Alright, so I’ve got one challenge with two parts that I want you to work on this week. First, I want to challenge you to become people of growth, not people of offense. We need to shake off that political mindset, that win/lose mindset. It might work for an election, but not for life. When someone challenges you with something – when someone says, “hey, I think this could help you…” There’s two ways to respond. You can get offended – “how dare you suggest that I need to work on something” OR you can ask yourself, “how can I grow from what they are saying?” People of Growth over people of offense. We need to reclaim the constructive part of constructive criticism. When someone challenges us – see it as a chance for growth, rather than an opportunity to get offended.

And if we want to give someone constructive criticism – that’s the second part, the other side of it, if you want to help someone grow, you have to start with encouragement. We need to cheerlead one another’s spiritual growth. Like if someone comes in and says, “well, I’ve been trying to get into my bible more and I started my day in the word three times this week.” We should be busting out the pom-poms! Yeah! You did it, that’s amazing. Or if someone comes in and says, “you know I’ve been really busy, and I got some rough stuff going on in my life – I haven’t prayed in like 2 weeks.” If we had a competition mindset we could look at them with judgment or offense, “wow, you’re basically a terrible human being.” But if we are cheerleading one another’s spiritual growth, if we have this growth mentality we can say, “Oh man, I’m really sorry you’re struggling. I wonder, do you think we could pray together? I’ll call this week and we can pray together on the phone. I’m going to walk with you. I’m not better than you, but I’m with you. I am on your team.” Basically, what I’m trying to say is that if the Holy Spirit has been poured out into all the people around you – then we need to dive deeper into the church. Not the building but the people. We ARE the church. We need to connect as the body of Christ, to remember that we are all on the same team, we are all serving the same God and his son Jesus Christ. And if we can start to trust one another, to believe that we are all on the same team – that’s the moment we will start encouraging one another to grow closer to God.
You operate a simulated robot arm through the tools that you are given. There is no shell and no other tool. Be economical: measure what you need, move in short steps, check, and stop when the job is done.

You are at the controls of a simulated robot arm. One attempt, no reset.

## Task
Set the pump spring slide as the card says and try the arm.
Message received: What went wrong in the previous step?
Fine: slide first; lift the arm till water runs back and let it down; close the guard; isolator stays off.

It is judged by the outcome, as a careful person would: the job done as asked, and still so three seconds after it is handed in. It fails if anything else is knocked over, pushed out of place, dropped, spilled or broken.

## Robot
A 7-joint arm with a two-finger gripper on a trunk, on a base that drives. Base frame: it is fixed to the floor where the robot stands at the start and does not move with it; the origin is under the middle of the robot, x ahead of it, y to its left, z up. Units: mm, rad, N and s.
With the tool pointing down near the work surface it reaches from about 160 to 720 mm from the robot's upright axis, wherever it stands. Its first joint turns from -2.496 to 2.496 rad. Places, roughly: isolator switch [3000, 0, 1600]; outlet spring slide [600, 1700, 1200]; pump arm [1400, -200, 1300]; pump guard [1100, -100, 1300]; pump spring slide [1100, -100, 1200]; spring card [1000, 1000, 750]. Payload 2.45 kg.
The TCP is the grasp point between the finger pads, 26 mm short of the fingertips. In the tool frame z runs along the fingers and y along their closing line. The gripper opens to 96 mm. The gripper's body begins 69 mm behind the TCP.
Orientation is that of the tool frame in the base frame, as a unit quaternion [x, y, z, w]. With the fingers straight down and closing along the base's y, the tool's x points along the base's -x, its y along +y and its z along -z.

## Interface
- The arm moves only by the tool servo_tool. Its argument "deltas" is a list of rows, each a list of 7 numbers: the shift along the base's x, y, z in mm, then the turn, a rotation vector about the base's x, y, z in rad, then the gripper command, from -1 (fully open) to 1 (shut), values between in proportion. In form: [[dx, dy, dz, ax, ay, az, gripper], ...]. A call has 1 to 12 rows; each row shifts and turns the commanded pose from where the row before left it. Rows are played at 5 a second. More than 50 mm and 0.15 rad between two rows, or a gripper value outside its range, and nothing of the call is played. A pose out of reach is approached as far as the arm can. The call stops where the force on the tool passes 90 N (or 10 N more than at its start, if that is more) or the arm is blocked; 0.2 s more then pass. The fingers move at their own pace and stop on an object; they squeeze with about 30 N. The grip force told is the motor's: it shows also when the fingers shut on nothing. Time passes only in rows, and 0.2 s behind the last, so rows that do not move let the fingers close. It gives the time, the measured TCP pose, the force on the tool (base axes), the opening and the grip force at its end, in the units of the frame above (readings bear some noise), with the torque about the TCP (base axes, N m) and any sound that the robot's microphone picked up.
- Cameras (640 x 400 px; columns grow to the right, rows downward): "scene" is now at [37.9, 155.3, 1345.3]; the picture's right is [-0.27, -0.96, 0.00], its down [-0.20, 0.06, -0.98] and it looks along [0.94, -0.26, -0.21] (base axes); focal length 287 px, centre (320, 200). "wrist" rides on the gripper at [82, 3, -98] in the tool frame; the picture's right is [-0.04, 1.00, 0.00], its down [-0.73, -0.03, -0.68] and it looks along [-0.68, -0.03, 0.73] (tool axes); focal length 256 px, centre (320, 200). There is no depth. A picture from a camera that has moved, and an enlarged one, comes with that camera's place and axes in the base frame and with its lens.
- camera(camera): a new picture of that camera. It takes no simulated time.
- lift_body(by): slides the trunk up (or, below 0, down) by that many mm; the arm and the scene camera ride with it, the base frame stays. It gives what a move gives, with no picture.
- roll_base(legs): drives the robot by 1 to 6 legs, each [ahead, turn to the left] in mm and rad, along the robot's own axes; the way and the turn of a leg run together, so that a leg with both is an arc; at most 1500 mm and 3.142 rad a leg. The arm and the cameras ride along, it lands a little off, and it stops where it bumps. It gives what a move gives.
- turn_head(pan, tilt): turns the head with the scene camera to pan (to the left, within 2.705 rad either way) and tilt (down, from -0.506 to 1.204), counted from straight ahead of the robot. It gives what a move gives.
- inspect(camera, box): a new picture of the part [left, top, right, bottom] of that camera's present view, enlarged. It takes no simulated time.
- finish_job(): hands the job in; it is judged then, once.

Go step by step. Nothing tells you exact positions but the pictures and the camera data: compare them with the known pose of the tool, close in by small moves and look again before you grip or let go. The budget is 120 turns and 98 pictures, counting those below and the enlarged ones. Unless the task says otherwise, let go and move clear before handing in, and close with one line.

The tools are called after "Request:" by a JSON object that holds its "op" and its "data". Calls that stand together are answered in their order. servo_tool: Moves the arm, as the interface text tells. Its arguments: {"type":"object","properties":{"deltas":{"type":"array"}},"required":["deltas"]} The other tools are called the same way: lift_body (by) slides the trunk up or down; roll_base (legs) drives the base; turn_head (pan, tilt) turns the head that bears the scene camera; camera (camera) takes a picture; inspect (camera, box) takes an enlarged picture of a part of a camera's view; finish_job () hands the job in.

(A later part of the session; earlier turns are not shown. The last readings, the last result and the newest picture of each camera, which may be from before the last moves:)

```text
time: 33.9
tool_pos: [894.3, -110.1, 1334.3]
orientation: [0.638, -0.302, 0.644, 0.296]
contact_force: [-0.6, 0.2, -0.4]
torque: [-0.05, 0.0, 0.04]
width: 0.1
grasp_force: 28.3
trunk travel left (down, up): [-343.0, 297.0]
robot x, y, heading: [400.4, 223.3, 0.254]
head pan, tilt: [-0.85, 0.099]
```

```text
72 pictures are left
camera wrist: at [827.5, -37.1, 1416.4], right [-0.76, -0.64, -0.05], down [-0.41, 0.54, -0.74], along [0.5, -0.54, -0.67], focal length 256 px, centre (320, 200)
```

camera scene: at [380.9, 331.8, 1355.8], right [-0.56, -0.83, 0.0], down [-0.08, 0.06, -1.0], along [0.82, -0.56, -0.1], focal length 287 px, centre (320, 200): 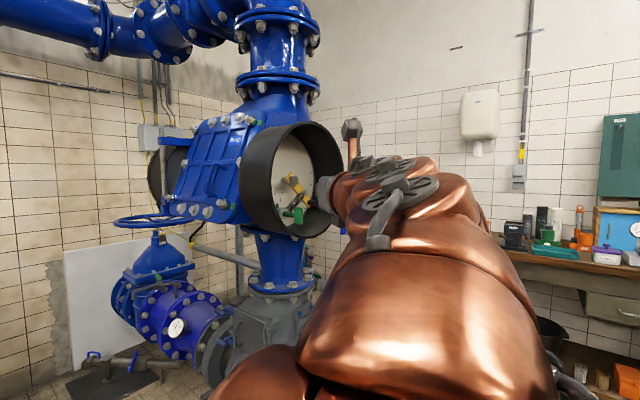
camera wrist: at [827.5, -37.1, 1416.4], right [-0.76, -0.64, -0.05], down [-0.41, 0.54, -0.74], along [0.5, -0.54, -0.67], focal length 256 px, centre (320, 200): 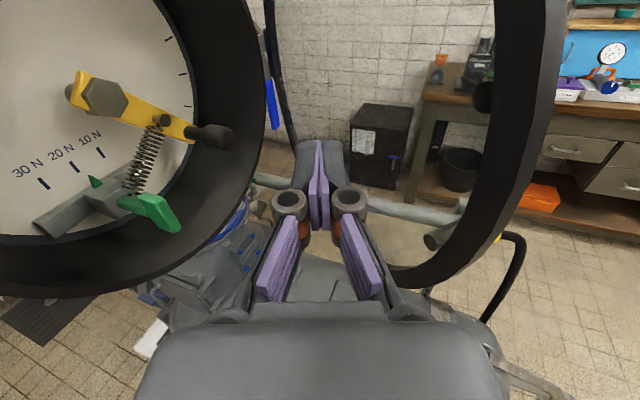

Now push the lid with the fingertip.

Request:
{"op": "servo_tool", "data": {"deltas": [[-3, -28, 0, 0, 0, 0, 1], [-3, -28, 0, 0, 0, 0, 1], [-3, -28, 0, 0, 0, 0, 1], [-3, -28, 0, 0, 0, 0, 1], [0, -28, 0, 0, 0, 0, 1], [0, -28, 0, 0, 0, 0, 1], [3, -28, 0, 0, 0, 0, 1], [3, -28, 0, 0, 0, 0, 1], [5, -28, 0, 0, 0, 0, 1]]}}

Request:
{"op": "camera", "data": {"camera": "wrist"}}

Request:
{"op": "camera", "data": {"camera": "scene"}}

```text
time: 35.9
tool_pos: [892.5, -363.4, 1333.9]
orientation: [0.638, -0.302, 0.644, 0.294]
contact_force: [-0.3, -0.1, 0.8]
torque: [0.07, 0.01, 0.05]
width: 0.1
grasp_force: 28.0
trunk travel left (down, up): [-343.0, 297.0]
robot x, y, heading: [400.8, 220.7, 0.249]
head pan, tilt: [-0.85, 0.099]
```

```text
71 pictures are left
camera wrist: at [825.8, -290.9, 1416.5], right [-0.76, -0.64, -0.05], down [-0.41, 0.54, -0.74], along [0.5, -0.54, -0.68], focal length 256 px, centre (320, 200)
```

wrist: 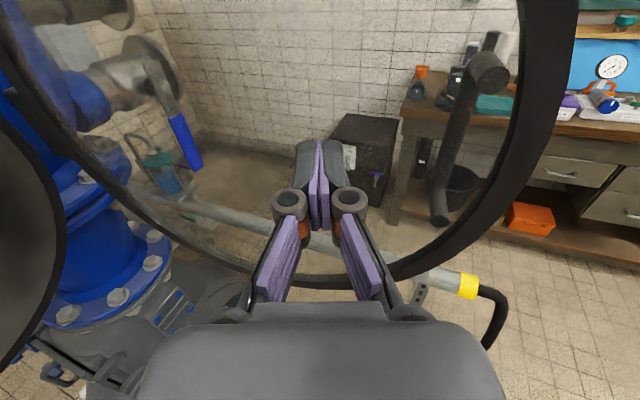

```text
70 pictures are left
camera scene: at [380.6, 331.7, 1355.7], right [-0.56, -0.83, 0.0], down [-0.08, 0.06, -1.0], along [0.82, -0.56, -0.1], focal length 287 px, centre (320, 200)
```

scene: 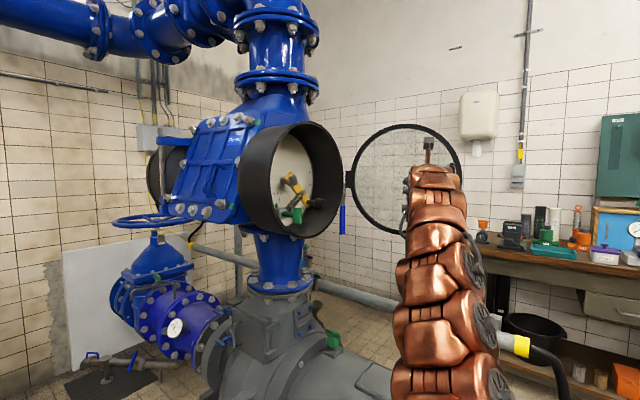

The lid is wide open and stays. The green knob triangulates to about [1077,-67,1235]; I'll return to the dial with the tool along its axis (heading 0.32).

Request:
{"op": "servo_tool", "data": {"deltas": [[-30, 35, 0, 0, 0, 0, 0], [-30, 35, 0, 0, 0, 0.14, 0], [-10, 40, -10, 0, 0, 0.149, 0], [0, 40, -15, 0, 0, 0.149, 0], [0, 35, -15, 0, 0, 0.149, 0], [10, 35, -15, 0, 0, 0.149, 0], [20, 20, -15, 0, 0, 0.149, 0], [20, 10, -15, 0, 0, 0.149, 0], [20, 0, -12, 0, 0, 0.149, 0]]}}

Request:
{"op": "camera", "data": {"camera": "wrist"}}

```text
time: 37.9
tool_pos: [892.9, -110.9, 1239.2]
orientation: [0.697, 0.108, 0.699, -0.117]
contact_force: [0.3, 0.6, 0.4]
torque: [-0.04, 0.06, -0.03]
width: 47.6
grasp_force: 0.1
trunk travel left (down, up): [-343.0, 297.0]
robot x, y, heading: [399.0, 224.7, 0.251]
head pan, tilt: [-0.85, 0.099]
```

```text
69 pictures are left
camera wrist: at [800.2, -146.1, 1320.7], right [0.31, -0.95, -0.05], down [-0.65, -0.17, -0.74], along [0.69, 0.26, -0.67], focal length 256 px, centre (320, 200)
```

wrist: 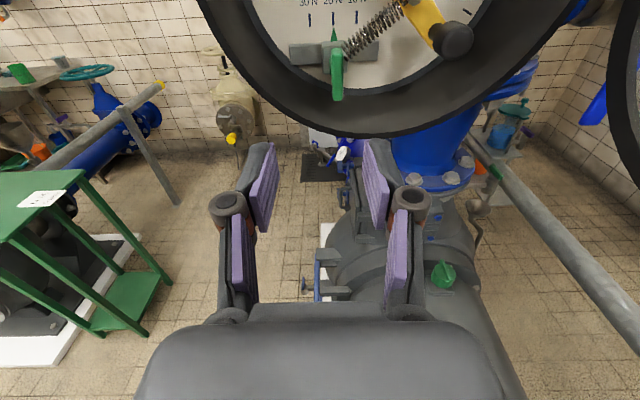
When I was seven years old, I let my pride get in the way and I ended up with a really lame jack-o-lantern. In each of our lives, if we cut ourselves off from the people around us – we are cutting ourselves off from the Holy Spirit. But if we are the church, and the Holy Spirit has been poured out on each of us – then we are on the same team. And if we can remember that, maybe we can trust one another and start to grow closer to God together. And so I’ll leave you with this. May you be like Peter’s friends, challenge one another – but also listen and praise God for what you hear. May you be like Barnabas and encourage one another to stay true to the Lord and finally may you find in this place a social mechanism for helping you get better at loving God and loving your neighbor every single day. Amen.